#### What this task involves:
Could you carry on with the page from where it ends?
* start Page *
This has been one of my biggest pet peeves about the Army for awhile, and I am not the only one, nor am I the first to feel this way– not by a long shot. In fact, I think this is a proud tradition that goes way back.
Troops are always given basic equipment to do their jobs. It has to be rugged and dependable, and while there is some thought to comfort, it’s mostly just so the soldier can function longer and do so without stress injuries that later show up on a medical payouts spreadsheet. That said, it seems like on an almost weekly basis the powers-that-be (either military supply purchasers or civilian gadget-makers wanting a sale) are coming up with One More Cool Thing to put in our packs, or on our belts, or hang from a vest, or whatnot.
* end Page *
* start Material provided *
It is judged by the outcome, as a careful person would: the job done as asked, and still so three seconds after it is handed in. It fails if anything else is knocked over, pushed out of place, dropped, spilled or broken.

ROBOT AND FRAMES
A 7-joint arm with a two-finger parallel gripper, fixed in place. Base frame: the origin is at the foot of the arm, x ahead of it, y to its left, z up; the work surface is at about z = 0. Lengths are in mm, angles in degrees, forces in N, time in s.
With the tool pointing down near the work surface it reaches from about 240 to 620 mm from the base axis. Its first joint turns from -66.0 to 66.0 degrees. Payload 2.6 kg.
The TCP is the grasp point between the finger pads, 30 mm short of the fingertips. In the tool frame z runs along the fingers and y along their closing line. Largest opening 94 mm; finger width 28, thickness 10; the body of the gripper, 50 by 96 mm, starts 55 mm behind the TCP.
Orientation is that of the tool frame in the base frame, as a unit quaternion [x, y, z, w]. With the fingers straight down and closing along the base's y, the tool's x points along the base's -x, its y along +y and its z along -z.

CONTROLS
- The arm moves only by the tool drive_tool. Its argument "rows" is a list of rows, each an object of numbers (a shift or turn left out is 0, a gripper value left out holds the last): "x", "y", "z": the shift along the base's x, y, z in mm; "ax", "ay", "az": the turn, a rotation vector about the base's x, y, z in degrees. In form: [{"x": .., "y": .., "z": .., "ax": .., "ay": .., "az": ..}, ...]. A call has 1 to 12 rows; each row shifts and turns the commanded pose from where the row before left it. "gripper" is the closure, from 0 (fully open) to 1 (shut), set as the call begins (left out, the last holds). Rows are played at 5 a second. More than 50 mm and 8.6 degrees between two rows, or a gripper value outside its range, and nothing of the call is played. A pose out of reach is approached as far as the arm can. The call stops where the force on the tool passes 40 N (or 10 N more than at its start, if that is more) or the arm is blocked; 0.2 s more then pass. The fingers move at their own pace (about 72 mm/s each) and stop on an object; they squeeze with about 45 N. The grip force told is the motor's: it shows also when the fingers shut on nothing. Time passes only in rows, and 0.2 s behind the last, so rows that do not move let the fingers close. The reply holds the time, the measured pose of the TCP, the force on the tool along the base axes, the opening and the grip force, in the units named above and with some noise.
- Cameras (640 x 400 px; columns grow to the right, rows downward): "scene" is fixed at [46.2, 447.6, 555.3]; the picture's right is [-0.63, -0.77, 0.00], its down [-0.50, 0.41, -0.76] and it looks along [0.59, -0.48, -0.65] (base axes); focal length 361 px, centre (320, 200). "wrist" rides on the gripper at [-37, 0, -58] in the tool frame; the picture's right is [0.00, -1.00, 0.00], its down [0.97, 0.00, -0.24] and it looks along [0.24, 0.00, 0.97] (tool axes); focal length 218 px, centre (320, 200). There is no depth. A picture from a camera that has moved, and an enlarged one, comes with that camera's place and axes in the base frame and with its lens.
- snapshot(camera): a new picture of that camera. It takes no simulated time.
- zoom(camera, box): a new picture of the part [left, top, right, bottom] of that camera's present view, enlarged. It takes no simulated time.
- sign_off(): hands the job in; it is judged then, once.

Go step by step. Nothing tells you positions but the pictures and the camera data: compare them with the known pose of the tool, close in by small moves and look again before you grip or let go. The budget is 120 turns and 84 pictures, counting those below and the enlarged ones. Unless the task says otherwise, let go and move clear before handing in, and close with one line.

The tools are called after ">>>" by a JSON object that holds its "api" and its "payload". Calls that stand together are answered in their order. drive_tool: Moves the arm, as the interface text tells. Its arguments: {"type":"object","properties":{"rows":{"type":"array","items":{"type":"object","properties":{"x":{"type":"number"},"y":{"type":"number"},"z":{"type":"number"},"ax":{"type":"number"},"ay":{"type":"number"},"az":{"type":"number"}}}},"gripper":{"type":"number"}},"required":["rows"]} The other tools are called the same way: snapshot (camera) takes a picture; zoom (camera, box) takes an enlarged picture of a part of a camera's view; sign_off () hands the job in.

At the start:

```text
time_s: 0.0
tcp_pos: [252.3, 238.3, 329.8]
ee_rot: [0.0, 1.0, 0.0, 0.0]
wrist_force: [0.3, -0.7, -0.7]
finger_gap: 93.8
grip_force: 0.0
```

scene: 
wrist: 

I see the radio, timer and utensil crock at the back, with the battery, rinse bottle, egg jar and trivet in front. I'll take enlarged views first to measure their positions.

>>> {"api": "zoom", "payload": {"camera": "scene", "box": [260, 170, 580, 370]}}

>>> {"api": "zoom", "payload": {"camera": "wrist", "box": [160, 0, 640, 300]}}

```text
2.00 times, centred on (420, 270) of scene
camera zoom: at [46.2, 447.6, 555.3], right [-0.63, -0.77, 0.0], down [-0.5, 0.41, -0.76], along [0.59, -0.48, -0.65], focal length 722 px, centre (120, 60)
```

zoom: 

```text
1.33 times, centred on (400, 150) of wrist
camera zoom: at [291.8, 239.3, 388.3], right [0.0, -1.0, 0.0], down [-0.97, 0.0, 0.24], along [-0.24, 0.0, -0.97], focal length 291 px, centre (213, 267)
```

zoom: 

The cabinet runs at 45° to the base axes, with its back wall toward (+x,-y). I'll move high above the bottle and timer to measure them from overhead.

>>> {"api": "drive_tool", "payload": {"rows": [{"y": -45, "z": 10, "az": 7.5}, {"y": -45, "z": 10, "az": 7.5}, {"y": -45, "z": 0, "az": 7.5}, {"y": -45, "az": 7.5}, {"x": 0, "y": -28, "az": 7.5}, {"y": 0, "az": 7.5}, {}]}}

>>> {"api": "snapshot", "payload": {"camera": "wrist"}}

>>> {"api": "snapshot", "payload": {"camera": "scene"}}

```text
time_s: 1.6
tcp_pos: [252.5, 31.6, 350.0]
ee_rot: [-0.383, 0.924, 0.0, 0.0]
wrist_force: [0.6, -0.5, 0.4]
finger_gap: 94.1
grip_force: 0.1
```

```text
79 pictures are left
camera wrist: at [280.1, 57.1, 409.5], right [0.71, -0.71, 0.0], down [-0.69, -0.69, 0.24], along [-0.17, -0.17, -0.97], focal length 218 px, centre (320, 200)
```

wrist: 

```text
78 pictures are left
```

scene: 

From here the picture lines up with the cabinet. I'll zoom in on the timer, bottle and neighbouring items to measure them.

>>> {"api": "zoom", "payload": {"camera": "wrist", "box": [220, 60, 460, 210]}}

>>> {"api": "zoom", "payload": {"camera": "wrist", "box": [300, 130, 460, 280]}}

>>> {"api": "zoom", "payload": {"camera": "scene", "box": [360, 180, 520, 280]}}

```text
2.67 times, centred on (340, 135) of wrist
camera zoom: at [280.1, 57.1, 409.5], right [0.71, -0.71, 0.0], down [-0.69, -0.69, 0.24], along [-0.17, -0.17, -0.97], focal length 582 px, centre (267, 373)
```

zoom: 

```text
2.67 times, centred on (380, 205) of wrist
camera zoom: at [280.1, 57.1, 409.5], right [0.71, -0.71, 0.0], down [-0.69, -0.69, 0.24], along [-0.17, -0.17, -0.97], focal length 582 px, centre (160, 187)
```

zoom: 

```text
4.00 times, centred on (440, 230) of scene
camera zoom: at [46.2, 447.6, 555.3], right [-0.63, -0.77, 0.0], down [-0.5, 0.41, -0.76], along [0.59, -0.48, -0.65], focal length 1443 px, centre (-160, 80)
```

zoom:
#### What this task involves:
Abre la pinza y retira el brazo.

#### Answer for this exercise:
* end Material provided *
#### Answer for this exercise:
There are only so many gadgets a person can carry before they are not just physically fatigued from carrying so many “must have” items, but it is mentally taxing to keep up with everything you need to remember so you can use these things. Especially when you’re marching up and down mountain sides for hours, all your gear weighs more because it’s soaked with rain and you’re cold, you haven’t eaten properly for a week and sleep is fleeting and all too short (and constantly interrupted for guard duties or radio watch). And with today’s electronics, updates and new systems come out to replace systems that you finally just learned to master a month ago.
No wonder America’s Army is so heavily mechanized. We need vehicles just to carry around all the whiz-bang things they keep loading us up with. Those load-bearing powered exoskeletons are going to be a thing someday, and they’ll be great… until the batteries run out, and we have to pack ’em home.